## [INSTRUCTIONS TO FOLLOW]
Tally the lines that include "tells". Output the number only.

## [COLLECTED DATA]
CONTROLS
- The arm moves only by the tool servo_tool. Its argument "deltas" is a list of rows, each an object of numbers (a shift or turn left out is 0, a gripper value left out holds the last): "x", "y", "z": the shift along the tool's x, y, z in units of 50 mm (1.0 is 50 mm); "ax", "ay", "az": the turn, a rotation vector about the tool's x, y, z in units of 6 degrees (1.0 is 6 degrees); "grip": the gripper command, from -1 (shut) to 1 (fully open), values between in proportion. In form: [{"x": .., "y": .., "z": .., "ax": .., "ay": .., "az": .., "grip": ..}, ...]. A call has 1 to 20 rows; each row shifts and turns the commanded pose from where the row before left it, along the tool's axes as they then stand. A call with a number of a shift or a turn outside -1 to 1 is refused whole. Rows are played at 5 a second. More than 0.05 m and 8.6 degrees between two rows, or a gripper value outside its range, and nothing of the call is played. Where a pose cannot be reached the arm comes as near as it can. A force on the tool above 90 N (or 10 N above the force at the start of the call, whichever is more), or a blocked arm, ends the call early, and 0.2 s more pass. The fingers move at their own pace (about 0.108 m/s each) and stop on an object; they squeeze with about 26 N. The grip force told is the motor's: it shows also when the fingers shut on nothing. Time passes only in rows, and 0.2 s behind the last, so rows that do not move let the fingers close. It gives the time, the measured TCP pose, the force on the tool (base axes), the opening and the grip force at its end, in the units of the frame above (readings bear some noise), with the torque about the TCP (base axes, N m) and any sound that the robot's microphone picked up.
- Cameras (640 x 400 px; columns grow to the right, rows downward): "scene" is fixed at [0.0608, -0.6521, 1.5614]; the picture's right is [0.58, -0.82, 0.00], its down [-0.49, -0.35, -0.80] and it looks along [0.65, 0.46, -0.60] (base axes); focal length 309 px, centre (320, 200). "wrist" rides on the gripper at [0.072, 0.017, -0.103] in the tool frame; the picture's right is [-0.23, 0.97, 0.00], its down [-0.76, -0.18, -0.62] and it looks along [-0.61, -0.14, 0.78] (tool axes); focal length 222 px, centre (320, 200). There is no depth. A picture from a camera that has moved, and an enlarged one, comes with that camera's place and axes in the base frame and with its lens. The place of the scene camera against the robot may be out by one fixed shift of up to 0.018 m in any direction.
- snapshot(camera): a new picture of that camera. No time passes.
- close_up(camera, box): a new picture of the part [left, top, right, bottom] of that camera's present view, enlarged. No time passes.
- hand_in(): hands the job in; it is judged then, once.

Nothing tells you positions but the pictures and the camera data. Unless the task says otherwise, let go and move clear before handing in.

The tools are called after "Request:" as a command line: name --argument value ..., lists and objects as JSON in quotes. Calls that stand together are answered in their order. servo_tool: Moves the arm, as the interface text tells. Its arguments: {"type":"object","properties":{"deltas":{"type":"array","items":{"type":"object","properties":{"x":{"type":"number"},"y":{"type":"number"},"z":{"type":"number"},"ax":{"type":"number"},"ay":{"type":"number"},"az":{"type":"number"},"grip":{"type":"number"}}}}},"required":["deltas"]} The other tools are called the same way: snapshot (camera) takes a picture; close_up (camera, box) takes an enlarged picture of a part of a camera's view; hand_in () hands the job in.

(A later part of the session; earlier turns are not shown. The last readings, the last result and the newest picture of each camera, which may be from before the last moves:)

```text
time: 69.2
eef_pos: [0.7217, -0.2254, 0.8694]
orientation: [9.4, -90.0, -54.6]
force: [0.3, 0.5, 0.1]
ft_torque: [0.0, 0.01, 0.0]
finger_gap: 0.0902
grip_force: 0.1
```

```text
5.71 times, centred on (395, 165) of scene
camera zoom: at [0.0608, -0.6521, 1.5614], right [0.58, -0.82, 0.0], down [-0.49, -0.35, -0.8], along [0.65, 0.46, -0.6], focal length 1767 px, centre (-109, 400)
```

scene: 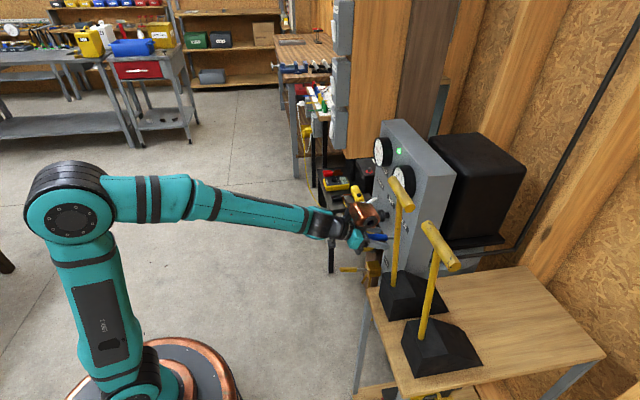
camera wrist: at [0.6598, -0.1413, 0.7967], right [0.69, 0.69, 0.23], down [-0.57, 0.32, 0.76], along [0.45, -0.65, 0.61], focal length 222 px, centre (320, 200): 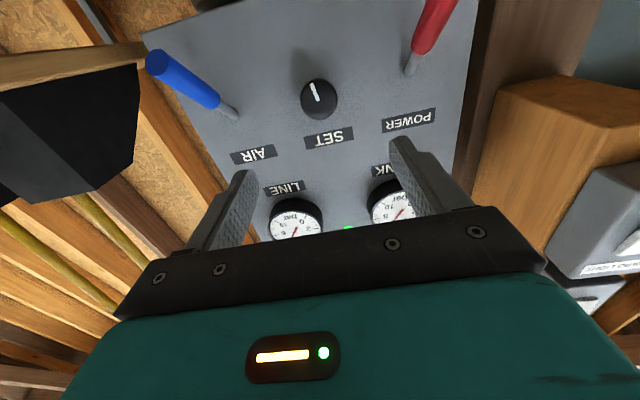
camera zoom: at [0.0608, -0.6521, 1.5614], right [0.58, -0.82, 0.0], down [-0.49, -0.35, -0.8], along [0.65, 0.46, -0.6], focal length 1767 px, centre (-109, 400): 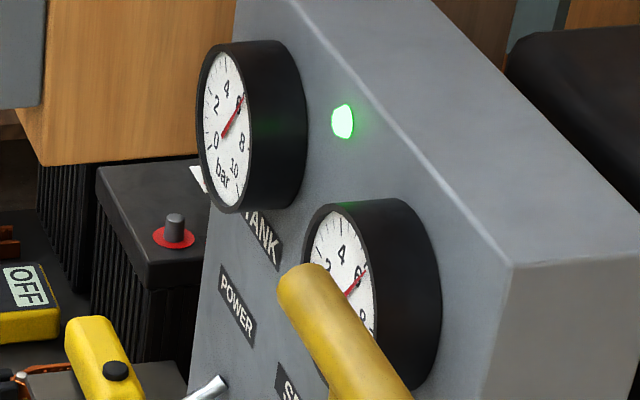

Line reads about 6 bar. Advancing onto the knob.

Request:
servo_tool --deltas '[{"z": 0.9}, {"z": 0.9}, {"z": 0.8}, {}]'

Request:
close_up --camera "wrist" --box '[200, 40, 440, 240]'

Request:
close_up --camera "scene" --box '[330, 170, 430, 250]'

## [THE RESPONSE]
2